The cold, dead face of Michael Jackson Trials-by-public and why we don't need them


I’ve known people who, when disgusted by something, exclaim “I did not need to see that!” This cry is a little more ironic than most, since in the interests of overcoming disgust it’s more than likely people do need to see the thing that apparently revolts them, rather than being sheltered from it.

But I did not need to see Michael Jackson’s dead face, and neither did you. I don’t care if it’s disgusting. I don’t care if it’s humbling or humiliating or a heart-warming reminder of the fragility of life and all things. I simply do not need to see it.

His dead, lifeless face has came to light due to the continuing trial of Conrad Murray, the doctor who is considered by the world at large to be responsible for the superstar’s death.

We weren’t the judge or jurors in the Dr Murray’s trial. We weren’t the prosecution, the defense, the families, or Dr Murray himself. We did not and do not have any specific need to see evidence from the trial.

Yet apparently, we do. Apparently we specifically need to see images of Michael Jackson lying dead on a hospital gurney plastered across the tabloids, and watch the same video footage of his near-death moments that the jury are put through, as if they are somehow just as relevant to us.

In coverage of knife crime related trials or prosecutions, local presses will often print a stock image of an unrelated knife to give the story context.
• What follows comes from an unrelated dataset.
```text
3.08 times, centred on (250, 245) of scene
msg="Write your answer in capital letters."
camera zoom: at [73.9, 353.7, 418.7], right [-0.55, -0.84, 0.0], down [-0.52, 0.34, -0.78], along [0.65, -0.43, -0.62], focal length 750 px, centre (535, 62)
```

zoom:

We are not shown the specific knife, or closeups of the blood, or the breakdown of the DNA markers, because it is simply nothing to do with us.

Courts and legal proceedings are always of public interest, especially regarding those of such mega-celebrity status, but this parading of the more gruesome pieces of evidence, this opportunity for the public to supposedly see and feel what the jury is supposedly seeing and feeling (without realising that these are just the edited highlights) only fosters trial-by-media attitudes and the conclusion that public opinion on guilt and innocence will always override the verdict of a court or jury.